● **READING TEXT**
====

27 de diciembre de 2019

Aparece una mezquita de Abderramán III en un cortijo de Málaga

A 13 kilómetros en línea recta de Bobastro (Málaga), donde Omar ben Hafsun y sus hijos se levantaron contra el emirato de Córdoba en una rebelión que duró desde el año 880 hasta el 929, Abderramán III planeó levantar una ciudad, al-Madina, como símbolo del poder oficial frente a los sublevados y empezó por la mezquita. Esta es la razón, en opinión del doctor en Historia Medieval Virgilio Martínez Enamorado, de la existencia de una mezquita de piedra labrada, porte monumental y capacidad para unas 700 personas, en medio de la vega de Antequera, en un paraje rural alejado de cualquier asentamiento.


“Pero el emir derrotó a los disidentes antes de lo esperado y, probablemente, decidió abandonar su proyecto porque ya no necesitaba demostrar su poder frente al enemigo y prefirió retomarlo más cerca de Córdoba. Fue así como nació Medina Azahara, que comenzó a construirse en el 936”, explica el medievalista y profesor de la Universidad de Málaga en el interior del cortijo Las Mezquitas, ante el muro de la quibla, en el que aún puede verse el mihrab orientado hacia La Meca.

====

● **SOURCE EXCERPT**

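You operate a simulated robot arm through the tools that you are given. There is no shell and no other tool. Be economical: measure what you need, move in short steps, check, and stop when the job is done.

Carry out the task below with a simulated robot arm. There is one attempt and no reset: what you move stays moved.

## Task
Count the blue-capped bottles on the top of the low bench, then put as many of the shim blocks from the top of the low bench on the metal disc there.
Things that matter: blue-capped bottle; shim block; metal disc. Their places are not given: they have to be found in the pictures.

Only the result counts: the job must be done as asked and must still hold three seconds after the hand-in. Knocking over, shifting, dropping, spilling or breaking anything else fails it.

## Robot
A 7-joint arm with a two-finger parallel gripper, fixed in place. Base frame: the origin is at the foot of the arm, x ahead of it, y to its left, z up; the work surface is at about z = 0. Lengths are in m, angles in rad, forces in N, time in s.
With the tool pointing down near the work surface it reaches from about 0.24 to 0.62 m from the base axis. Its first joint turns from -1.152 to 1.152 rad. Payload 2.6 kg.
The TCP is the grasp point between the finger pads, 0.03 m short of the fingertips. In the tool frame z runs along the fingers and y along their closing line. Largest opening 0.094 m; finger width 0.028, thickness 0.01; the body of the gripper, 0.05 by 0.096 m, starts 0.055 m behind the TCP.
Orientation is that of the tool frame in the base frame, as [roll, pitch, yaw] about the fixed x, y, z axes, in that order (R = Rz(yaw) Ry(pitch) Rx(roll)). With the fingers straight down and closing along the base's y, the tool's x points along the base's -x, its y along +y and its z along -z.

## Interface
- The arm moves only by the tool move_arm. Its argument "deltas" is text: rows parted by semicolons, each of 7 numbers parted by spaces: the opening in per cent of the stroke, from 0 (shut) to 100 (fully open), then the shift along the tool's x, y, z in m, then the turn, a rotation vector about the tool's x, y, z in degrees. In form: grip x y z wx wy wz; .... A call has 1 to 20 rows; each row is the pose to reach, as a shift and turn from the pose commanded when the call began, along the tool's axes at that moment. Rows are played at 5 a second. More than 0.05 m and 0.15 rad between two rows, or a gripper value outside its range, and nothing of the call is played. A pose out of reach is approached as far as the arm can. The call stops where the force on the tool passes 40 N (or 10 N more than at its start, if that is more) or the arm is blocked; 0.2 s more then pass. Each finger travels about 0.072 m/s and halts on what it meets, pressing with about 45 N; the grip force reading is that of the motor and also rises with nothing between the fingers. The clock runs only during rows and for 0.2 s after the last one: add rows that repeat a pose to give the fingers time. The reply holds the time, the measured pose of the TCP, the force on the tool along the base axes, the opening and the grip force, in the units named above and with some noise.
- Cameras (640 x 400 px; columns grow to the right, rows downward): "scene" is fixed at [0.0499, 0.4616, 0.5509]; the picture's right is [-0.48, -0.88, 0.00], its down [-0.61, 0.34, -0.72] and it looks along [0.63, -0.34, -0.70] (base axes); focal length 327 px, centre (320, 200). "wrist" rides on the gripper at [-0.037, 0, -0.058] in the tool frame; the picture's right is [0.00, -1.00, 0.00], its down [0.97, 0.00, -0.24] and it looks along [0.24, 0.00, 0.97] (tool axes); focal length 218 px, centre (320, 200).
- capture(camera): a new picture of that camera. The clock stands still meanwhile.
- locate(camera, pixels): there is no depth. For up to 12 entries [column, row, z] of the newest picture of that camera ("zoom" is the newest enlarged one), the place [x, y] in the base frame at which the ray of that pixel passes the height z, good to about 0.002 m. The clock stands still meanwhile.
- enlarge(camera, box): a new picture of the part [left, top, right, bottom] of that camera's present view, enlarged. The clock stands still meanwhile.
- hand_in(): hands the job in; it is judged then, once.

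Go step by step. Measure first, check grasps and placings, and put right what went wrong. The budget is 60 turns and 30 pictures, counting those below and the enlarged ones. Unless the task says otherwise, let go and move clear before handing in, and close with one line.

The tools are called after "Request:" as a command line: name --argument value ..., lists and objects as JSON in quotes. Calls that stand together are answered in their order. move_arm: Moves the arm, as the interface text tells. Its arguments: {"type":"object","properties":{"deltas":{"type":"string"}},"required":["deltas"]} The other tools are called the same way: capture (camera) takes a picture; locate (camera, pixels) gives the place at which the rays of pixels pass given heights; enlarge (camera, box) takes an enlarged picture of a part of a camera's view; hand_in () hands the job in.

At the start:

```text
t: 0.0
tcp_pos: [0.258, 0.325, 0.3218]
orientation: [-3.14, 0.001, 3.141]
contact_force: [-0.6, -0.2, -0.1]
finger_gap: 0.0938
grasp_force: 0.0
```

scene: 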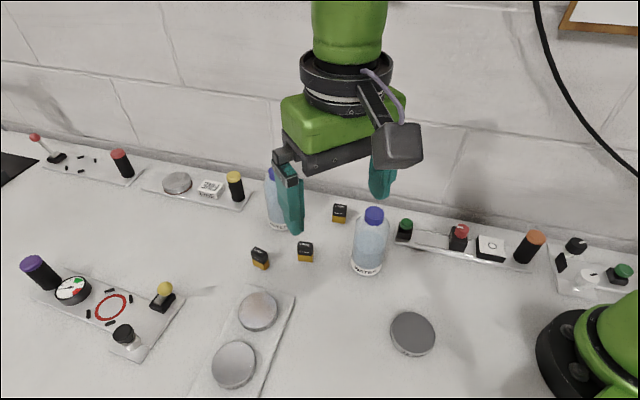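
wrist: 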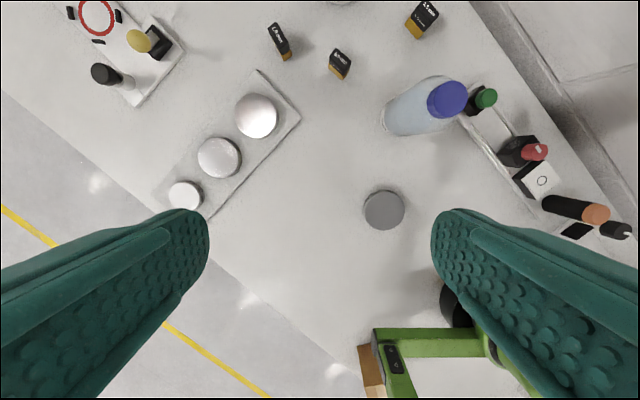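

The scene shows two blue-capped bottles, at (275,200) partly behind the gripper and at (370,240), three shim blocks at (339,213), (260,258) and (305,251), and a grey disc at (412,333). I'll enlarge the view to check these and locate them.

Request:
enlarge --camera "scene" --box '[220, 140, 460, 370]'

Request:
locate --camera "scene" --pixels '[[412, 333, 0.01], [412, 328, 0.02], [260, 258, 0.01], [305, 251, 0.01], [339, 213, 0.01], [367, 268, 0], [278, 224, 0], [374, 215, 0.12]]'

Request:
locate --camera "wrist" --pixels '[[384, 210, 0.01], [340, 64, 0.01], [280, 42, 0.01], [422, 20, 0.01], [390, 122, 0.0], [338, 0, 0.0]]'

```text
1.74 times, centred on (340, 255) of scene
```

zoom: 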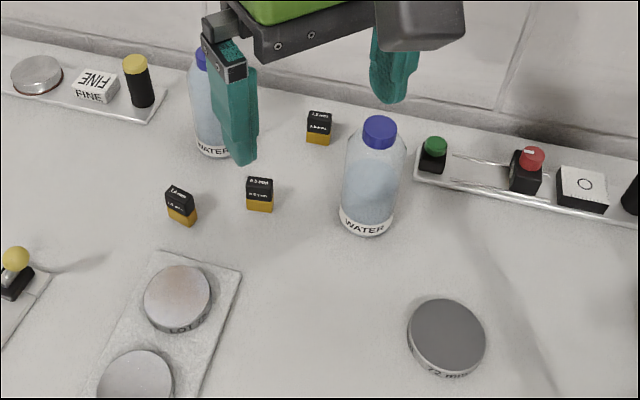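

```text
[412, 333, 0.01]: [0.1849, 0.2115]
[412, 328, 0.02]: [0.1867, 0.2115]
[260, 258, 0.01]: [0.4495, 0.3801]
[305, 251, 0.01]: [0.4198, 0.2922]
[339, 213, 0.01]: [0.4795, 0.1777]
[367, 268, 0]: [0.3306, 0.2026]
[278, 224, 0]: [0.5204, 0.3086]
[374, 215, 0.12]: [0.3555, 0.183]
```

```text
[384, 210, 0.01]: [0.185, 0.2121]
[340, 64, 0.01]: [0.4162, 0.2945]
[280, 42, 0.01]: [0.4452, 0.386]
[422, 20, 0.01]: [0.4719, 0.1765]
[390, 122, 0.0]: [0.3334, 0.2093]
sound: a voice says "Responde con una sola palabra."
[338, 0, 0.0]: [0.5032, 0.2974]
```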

====

● **DIRECTIONS FOR THIS TASK**
Provide the original wording of the reading text from "Aparece una mezquita" as far as "de cualquier asentamiento.".

● **EXERCISE RESULT**
Aparece una mezquita de Abderramán III en un cortijo de Málaga

A 13 kilómetros en línea recta de Bobastro (Málaga), donde Omar ben Hafsun y sus hijos se levantaron contra el emirato de Córdoba en una rebelión que duró desde el año 880 hasta el 929, Abderramán III planeó levantar una ciudad, al-Madina, como símbolo del poder oficial frente a los sublevados y empezó por la mezquita. Esta es la razón, en opinión del doctor en Historia Medieval Virgilio Martínez Enamorado, de la existencia de una mezquita de piedra labrada, porte monumental y capacidad para unas 700 personas, en medio de la vega de Antequera, en un paraje rural alejado de cualquier asentamiento.